STATED EXERCISE:
Copy out each line exactly as it appears.

INFORMATION PROVIDED:
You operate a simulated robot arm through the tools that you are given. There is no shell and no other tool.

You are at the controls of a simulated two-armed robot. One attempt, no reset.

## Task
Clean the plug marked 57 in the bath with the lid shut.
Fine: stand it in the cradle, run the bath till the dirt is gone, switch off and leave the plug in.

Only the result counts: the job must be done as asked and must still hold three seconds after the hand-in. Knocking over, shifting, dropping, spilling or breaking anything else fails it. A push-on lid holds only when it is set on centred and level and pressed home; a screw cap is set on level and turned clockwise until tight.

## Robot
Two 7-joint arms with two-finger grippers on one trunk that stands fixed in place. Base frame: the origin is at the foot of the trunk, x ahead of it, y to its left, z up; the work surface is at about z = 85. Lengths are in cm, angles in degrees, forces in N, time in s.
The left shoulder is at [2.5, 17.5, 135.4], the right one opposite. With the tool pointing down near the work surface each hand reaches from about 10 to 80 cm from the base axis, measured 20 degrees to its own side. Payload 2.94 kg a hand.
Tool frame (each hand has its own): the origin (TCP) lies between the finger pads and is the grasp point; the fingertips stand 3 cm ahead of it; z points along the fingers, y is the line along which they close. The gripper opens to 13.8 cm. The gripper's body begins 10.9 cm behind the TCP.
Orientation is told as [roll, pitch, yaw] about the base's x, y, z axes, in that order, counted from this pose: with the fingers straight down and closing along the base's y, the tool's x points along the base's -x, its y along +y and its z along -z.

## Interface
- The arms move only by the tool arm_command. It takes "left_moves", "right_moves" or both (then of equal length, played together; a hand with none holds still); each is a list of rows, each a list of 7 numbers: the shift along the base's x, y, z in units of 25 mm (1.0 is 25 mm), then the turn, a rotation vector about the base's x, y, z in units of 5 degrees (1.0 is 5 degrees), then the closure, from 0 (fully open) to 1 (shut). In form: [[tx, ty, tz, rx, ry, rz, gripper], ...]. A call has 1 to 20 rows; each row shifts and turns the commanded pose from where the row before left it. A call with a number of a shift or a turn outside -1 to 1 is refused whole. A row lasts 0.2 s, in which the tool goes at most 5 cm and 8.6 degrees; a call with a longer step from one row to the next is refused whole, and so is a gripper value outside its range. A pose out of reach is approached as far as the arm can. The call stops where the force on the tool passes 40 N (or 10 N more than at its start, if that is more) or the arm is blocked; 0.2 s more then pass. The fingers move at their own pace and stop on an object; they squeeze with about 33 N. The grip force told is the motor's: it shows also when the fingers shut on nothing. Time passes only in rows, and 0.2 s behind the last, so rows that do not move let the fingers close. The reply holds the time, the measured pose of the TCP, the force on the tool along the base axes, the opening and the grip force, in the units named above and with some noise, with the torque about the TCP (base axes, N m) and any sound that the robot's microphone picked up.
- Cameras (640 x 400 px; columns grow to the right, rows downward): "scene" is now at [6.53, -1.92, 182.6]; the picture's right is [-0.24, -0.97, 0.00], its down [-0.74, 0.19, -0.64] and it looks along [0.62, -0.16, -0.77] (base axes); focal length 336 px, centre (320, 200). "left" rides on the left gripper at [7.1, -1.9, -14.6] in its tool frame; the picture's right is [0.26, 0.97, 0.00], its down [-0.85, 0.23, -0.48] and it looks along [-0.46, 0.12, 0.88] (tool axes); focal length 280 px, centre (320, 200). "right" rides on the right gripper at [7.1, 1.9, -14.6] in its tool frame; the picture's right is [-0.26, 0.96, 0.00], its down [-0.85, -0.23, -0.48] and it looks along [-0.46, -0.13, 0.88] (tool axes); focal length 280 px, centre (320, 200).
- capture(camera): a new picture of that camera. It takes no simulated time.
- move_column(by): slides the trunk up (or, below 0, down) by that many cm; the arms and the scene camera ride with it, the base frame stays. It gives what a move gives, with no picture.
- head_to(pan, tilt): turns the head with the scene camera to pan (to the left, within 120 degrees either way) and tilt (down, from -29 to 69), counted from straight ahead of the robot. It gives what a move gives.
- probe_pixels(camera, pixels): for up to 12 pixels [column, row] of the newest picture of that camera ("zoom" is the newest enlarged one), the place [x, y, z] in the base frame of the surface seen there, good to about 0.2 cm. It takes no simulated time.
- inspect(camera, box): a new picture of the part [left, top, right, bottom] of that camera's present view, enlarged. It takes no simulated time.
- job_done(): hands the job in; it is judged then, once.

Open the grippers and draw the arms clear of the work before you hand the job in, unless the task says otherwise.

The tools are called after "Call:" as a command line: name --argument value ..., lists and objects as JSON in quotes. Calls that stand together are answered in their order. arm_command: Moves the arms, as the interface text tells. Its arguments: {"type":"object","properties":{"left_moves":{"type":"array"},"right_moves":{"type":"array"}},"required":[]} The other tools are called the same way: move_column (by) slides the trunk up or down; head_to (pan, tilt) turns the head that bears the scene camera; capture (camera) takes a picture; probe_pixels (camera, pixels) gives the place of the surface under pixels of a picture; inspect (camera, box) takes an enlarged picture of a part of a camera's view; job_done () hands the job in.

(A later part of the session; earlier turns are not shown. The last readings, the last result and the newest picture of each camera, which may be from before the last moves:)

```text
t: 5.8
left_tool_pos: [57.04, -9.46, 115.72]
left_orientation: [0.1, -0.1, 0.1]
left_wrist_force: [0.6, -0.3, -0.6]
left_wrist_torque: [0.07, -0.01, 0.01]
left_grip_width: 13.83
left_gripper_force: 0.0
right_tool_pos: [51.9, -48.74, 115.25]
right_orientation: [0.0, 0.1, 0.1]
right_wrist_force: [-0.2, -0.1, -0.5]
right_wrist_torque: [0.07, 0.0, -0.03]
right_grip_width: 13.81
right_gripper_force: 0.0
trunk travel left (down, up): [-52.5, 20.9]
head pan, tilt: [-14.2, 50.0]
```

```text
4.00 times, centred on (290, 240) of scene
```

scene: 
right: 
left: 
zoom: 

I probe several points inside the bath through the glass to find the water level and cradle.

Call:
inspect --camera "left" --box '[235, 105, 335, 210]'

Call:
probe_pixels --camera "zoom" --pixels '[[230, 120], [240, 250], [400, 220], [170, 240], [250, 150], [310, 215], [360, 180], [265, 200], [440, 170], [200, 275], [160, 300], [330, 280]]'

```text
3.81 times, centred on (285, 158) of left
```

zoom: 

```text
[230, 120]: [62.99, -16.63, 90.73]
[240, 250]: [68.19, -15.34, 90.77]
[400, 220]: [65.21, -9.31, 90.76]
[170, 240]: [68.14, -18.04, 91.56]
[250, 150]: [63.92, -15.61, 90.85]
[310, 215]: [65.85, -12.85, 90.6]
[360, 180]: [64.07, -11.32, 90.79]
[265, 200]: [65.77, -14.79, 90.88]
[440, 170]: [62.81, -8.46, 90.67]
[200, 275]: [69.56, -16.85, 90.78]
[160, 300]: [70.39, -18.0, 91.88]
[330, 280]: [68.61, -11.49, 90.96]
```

TASK OUTPUT:
You operate a simulated robot arm through the tools that you are given. There is no shell and no other tool.

You are at the controls of a simulated two-armed robot. One attempt, no reset.

## Task
Clean the plug marked 57 in the bath with the lid shut.
Fine: stand it in the cradle, run the bath till the dirt is gone, switch off and leave the plug in.

Only the result counts: the job must be done as asked and must still hold three seconds after the hand-in. Knocking over, shifting, dropping, spilling or breaking anything else fails it. A push-on lid holds only when it is set on centred and level and pressed home; a screw cap is set on level and turned clockwise until tight.

## Robot
Two 7-joint arms with two-finger grippers on one trunk that stands fixed in place. Base frame: the origin is at the foot of the trunk, x ahead of it, y to its left, z up; the work surface is at about z = 85. Lengths are in cm, angles in degrees, forces in N, time in s.
The left shoulder is at [2.5, 17.5, 135.4], the right one opposite. With the tool pointing down near the work surface each hand reaches from about 10 to 80 cm from the base axis, measured 20 degrees to its own side. Payload 2.94 kg a hand.
Tool frame (each hand has its own): the origin (TCP) lies between the finger pads and is the grasp point; the fingertips stand 3 cm ahead of it; z points along the fingers, y is the line along which they close. The gripper opens to 13.8 cm. The gripper's body begins 10.9 cm behind the TCP.
Orientation is told as [roll, pitch, yaw] about the base's x, y, z axes, in that order, counted from this pose: with the fingers straight down and closing along the base's y, the tool's x points along the base's -x, its y along +y and its z along -z.

## Interface
- The arms move only by the tool arm_command. It takes "left_moves", "right_moves" or both (then of equal length, played together; a hand with none holds still); each is a list of rows, each a list of 7 numbers: the shift along the base's x, y, z in units of 25 mm (1.0 is 25 mm), then the turn, a rotation vector about the base's x, y, z in units of 5 degrees (1.0 is 5 degrees), then the closure, from 0 (fully open) to 1 (shut). In form: [[tx, ty, tz, rx, ry, rz, gripper], ...]. A call has 1 to 20 rows; each row shifts and turns the commanded pose from where the row before left it. A call with a number of a shift or a turn outside -1 to 1 is refused whole. A row lasts 0.2 s, in which the tool goes at most 5 cm and 8.6 degrees; a call with a longer step from one row to the next is refused whole, and so is a gripper value outside its range. A pose out of reach is approached as far as the arm can. The call stops where the force on the tool passes 40 N (or 10 N more than at its start, if that is more) or the arm is blocked; 0.2 s more then pass. The fingers move at their own pace and stop on an object; they squeeze with about 33 N. The grip force told is the motor's: it shows also when the fingers shut on nothing. Time passes only in rows, and 0.2 s behind the last, so rows that do not move let the fingers close. The reply holds the time, the measured pose of the TCP, the force on the tool along the base axes, the opening and the grip force, in the units named above and with some noise, with the torque about the TCP (base axes, N m) and any sound that the robot's microphone picked up.
- Cameras (640 x 400 px; columns grow to the right, rows downward): "scene" is now at [6.53, -1.92, 182.6]; the picture's right is [-0.24, -0.97, 0.00], its down [-0.74, 0.19, -0.64] and it looks along [0.62, -0.16, -0.77] (base axes); focal length 336 px, centre (320, 200). "left" rides on the left gripper at [7.1, -1.9, -14.6] in its tool frame; the picture's right is [0.26, 0.97, 0.00], its down [-0.85, 0.23, -0.48] and it looks along [-0.46, 0.12, 0.88] (tool axes); focal length 280 px, centre (320, 200). "right" rides on the right gripper at [7.1, 1.9, -14.6] in its tool frame; the picture's right is [-0.26, 0.96, 0.00], its down [-0.85, -0.23, -0.48] and it looks along [-0.46, -0.13, 0.88] (tool axes); focal length 280 px, centre (320, 200).
- capture(camera): a new picture of that camera. It takes no simulated time.
- move_column(by): slides the trunk up (or, below 0, down) by that many cm; the arms and the scene camera ride with it, the base frame stays. It gives what a move gives, with no picture.
- head_to(pan, tilt): turns the head with the scene camera to pan (to the left, within 120 degrees either way) and tilt (down, from -29 to 69), counted from straight ahead of the robot. It gives what a move gives.
- probe_pixels(camera, pixels): for up to 12 pixels [column, row] of the newest picture of that camera ("zoom" is the newest enlarged one), the place [x, y, z] in the base frame of the surface seen there, good to about 0.2 cm. It takes no simulated time.
- inspect(camera, box): a new picture of the part [left, top, right, bottom] of that camera's present view, enlarged. It takes no simulated time.
- job_done(): hands the job in; it is judged then, once.

Open the grippers and draw the arms clear of the work before you hand the job in, unless the task says otherwise.

The tools are called after "Call:" as a command line: name --argument value ..., lists and objects as JSON in quotes. Calls that stand together are answered in their order. arm_command: Moves the arms, as the interface text tells. Its arguments: {"type":"object","properties":{"left_moves":{"type":"array"},"right_moves":{"type":"array"}},"required":[]} The other tools are called the same way: move_column (by) slides the trunk up or down; head_to (pan, tilt) turns the head that bears the scene camera; capture (camera) takes a picture; probe_pixels (camera, pixels) gives the place of the surface under pixels of a picture; inspect (camera, box) takes an enlarged picture of a part of a camera's view; job_done () hands the job in.

(A later part of the session; earlier turns are not shown. The last readings, the last result and the newest picture of each camera, which may be from before the last moves:)

```text
t: 5.8
left_tool_pos: [57.04, -9.46, 115.72]
left_orientation: [0.1, -0.1, 0.1]
left_wrist_force: [0.6, -0.3, -0.6]
left_wrist_torque: [0.07, -0.01, 0.01]
left_grip_width: 13.83
left_gripper_force: 0.0
right_tool_pos: [51.9, -48.74, 115.25]
right_orientation: [0.0, 0.1, 0.1]
right_wrist_force: [-0.2, -0.1, -0.5]
right_wrist_torque: [0.07, 0.0, -0.03]
right_grip_width: 13.81
right_gripper_force: 0.0
trunk travel left (down, up): [-52.5, 20.9]
head pan, tilt: [-14.2, 50.0]
```

```text
4.00 times, centred on (290, 240) of scene
```

scene: 
right: 
left: 
zoom: 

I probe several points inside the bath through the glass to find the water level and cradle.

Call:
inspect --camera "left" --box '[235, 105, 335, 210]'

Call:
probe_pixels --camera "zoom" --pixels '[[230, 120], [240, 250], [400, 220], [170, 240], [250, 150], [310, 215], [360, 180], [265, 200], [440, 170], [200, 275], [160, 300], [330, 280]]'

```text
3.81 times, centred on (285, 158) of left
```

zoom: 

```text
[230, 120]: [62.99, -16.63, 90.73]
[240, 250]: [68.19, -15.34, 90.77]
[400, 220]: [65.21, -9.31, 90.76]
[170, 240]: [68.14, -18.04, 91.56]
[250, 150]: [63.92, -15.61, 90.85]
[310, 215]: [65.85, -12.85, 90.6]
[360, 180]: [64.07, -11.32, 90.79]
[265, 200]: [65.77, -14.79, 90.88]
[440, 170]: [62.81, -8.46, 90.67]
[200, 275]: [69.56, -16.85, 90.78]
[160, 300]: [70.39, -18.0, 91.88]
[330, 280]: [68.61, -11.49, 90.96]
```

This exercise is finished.